A inizio 2018 le milizie stipendiate dalla Turchia hanno chiesto aiuto ad Ankara, che con l’operazione Olive Branch ha sfruttato l’opportunità del disimpegno dell’amministrazione Trump per invadere il nord della Siria e conquistare il distretto di Afrin, nel nord della provincia di Aleppo. È in quell’area, dove vengono utilizzati la lira, la rete elettrica e i libri scolastici turchi, che per anni è rimasta quiescente Hayat Tahrir Al-Sham.

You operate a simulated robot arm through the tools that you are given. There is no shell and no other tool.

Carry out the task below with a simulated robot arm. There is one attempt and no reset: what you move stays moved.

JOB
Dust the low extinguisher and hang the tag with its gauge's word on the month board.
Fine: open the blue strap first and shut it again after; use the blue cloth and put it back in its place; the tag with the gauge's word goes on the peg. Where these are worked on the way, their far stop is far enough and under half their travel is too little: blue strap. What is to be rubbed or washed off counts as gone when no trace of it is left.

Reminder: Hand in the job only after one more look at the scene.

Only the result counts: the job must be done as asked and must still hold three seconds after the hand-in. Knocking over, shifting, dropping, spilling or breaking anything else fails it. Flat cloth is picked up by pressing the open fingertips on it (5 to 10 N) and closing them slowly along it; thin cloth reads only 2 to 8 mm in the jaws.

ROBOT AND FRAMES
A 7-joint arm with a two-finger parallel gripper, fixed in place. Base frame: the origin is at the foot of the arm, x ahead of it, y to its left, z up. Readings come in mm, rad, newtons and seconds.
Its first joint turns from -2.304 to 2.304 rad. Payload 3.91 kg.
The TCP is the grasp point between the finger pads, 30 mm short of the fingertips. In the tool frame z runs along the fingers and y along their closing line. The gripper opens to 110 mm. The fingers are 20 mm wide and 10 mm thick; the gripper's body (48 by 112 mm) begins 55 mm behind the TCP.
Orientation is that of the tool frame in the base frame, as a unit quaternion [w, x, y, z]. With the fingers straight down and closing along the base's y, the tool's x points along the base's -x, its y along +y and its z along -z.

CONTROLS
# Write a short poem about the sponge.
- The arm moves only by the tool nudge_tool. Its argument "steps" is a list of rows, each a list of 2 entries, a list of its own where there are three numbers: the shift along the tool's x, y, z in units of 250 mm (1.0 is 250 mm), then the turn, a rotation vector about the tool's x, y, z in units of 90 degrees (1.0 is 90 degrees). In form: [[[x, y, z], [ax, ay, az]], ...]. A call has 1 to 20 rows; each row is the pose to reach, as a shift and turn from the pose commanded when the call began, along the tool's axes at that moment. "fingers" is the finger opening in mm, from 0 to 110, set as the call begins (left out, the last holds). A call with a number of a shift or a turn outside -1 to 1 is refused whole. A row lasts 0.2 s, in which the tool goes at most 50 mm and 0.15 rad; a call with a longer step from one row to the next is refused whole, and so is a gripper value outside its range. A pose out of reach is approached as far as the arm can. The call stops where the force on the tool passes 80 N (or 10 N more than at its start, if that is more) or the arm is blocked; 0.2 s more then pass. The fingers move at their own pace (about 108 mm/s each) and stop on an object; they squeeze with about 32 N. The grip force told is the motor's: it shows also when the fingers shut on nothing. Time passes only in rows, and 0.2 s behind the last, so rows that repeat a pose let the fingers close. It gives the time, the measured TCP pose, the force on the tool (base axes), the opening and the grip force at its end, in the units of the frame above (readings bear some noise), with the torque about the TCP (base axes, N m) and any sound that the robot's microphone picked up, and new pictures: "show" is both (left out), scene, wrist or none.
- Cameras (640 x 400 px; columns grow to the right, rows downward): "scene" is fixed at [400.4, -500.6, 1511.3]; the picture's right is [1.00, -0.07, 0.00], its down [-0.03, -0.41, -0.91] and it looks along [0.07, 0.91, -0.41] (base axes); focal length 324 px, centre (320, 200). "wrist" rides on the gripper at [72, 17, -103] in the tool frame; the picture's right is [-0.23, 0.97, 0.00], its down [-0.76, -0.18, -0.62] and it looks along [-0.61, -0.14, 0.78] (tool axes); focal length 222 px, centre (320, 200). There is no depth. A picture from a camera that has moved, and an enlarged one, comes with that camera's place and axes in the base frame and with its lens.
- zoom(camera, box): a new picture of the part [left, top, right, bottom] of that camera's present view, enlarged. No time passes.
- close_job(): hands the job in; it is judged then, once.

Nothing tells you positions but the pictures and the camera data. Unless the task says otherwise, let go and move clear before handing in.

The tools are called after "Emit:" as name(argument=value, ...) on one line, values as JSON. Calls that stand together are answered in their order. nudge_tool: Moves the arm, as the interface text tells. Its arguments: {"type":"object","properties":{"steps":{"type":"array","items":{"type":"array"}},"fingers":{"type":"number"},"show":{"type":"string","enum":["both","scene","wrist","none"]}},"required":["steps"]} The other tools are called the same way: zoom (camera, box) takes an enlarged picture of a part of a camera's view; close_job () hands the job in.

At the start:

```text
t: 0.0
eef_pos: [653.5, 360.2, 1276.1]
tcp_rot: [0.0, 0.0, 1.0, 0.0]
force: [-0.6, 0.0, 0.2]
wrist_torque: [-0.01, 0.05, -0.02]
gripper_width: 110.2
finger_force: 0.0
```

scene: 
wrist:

Il suo leader al-Julani da Damasco ha promesso rispetto per le minoranze. I curdi vogliono far parte della nuova Siria, come dimostra la decisione di issare su tutto il territorio della Daanes il tricolore con le tre stelle sventolato dalle forze che hanno costretto Assad alla fuga. «Mentre cresceva la speranza tra i siriani per una soluzione politica, la Turchia l'ha interrotta con un pesante attacco di droni», ha detto Ahmad. A Raqqa, vecchia capitale dell’Isis, la Daanes ha annunciato la propria proposta per la Siria in 10 punti. Questi chiedono un cessate il fuoco, un dialogo intra-siriano, un contrasto al linguaggio d’odio, una maggiore partecipazione delle donne nei processi decisionali, una redistribuzione delle ricchezze tra le regioni siriane e un impegno a garantire il ritorno delle persone sfollate nelle loro aree d’origine. Una Siria unita e democratica, in cui possano trovare spazio tutte le etnie, le religioni e i credi.